It was set up in January 2016 after a successful 6 month residence working with David Ellington as ‘Agent for Change’ funded by Art of England (South West). Watershed would like to develop more inclusive cinema that welcomes D/deaf people to enjoy and be able to chat about the films itself.
Focused on improvement in engaging with local Deaf people; using Watershed’s website, it needs to identify the key point where D/deaf people can able to read What’s On in English text or watch BSL (British Sign Language) video clip that set aside on the same web page; rearranging Watershed’s Calendar page to highlight with colour that signify for which accessible language is used for i.e. blue highlights represents Descriptive subtitling (DS).
It has attracted the number of D/deaf, HOH and hearing people and they shared their views on directing, representation, valuation, cultural difference, including sound track and musics.
Any genres in the films to be selected, subjecting to DS print availability.
Local film / cultural experts to be contacted as they can able to explain their views on films.

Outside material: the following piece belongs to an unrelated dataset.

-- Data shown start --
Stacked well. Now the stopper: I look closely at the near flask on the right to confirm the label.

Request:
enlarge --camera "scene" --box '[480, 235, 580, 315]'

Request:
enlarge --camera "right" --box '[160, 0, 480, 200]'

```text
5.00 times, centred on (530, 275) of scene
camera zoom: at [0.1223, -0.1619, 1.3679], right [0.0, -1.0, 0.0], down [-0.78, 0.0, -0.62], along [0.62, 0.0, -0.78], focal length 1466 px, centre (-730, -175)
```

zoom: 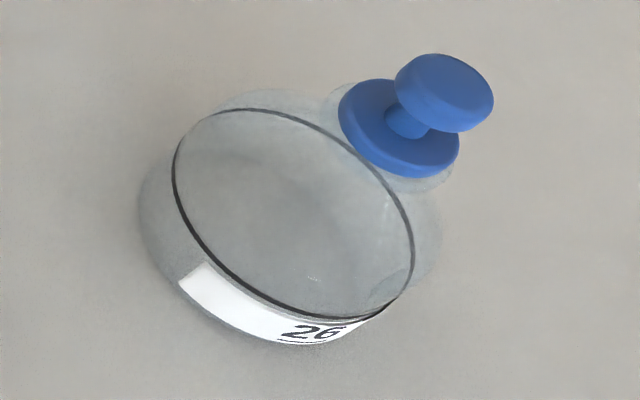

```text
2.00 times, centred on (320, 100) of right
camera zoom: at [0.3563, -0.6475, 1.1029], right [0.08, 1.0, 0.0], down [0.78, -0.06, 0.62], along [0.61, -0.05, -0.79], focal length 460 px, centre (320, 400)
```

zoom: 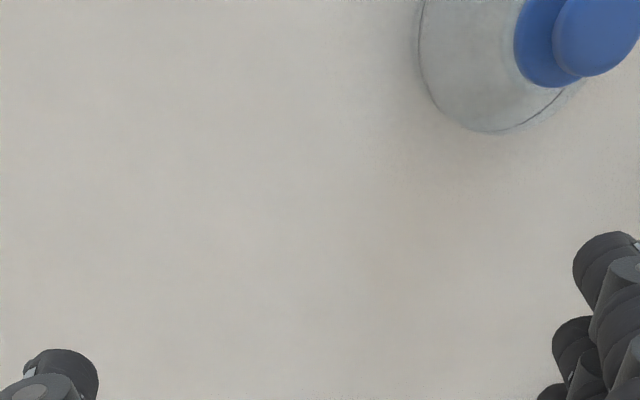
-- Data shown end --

Number of regular deaf people came in and found it enjoyable and useful to discuss about the wide range of issue such as story, representation, key theme, and music.
What didn’t work
We needed to check with the distributors in advance over the availability of Descriptive Subtitling (DS), as a few time they were not available at the last minute. Some HOH people are struggled to follow the pace of the conversation. We are also mindful of particular themes that may arise in films, especially in relation to the portrayal of incidents such as violence owing to possible mental health needs of attendees.